We were at Emma’s 1st Birthday Party and the house was chaos.  Little children were there.  Small and crawling.  And then there were bigger children.  Bigger children with feet and hands.  Kicking feet and dirty hands.  Lizzie was taking it totally in her stride.  “It can all we washed off”  “I’ll hoover that later” etc etc.

I on the other hand was clinging onto a wriggling Rory and trying to avoid a panic attack whilst children  wiped pizza and banana into Lizzie’s new sofa.  And then the smell.  The unmistakable odour of a dirty nappy.  I thrust Rory into Simon’s face.  “It’s definitely not him.  You smell? It’s not.  Is it?  It’s so overpowering it’s confusing my senses.  No, it’s definitely not him.  I’d recognise it”.

Jesus.  What had I become?  The shit detective?

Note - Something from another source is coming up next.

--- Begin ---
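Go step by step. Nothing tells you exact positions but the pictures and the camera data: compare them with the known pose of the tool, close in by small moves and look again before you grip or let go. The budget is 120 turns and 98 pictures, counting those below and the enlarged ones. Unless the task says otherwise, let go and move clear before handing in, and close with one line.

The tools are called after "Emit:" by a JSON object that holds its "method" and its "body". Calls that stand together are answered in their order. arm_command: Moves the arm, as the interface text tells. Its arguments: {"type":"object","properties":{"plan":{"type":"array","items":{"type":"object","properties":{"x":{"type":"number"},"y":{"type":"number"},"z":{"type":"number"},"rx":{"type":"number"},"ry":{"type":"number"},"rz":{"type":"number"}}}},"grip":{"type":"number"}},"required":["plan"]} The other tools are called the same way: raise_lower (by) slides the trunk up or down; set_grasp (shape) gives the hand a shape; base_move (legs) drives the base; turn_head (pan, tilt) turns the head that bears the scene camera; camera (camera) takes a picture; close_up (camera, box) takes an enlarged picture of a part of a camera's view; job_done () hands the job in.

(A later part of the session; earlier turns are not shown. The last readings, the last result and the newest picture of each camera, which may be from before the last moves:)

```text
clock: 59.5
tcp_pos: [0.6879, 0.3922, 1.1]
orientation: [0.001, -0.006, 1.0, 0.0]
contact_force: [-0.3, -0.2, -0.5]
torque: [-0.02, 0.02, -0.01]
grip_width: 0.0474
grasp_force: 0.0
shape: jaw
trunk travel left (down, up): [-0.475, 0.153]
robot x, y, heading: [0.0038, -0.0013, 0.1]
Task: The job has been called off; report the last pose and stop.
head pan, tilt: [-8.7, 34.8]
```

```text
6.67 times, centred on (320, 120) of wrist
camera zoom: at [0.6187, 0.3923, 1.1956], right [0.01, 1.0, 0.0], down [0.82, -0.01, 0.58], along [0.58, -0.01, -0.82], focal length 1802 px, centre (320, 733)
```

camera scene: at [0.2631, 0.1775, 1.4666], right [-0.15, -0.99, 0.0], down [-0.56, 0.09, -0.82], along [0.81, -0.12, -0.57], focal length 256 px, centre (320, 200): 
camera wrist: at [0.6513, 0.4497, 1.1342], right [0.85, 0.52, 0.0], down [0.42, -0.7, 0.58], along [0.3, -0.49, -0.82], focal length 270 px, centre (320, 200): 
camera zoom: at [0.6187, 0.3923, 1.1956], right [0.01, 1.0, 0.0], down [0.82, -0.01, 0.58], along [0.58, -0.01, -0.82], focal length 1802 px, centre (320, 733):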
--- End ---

Eventually the owner of the dirty nappy was identified.  Even after that bum was changed the smell lingered.  It lingered so bad.  We had some cake which was yummy.  But now the air smelt of sugar and shit.  This, my friends, is the combination of fragrances to sum up a child’s party.  Sugar and shit.

My friend who had a 1st Birthday for her daughter last year confirmed what I thought may be another pitfall,  “It’s all well and good until the wine comes out Karen.  Then they take their eye off the ball and houses get trashed and toys get broken”.  Now whilst this was not the case at Lizzie’s, I could totally see how these things could go spectacularly wrong.  Needless to say my wise friend hired a hall with entertainment for her daughters 2nd Birthday.  No booze allowed.  Genius.

Despite my misgivings we too are holding a little get together in the house for Rory’s Birthday next month.  I’m praying we can all get out in the garden and the children can crawl around on the grass whilst the adults eat sausage rolls and drink prosecco.  I mean, what can possibly go wrong?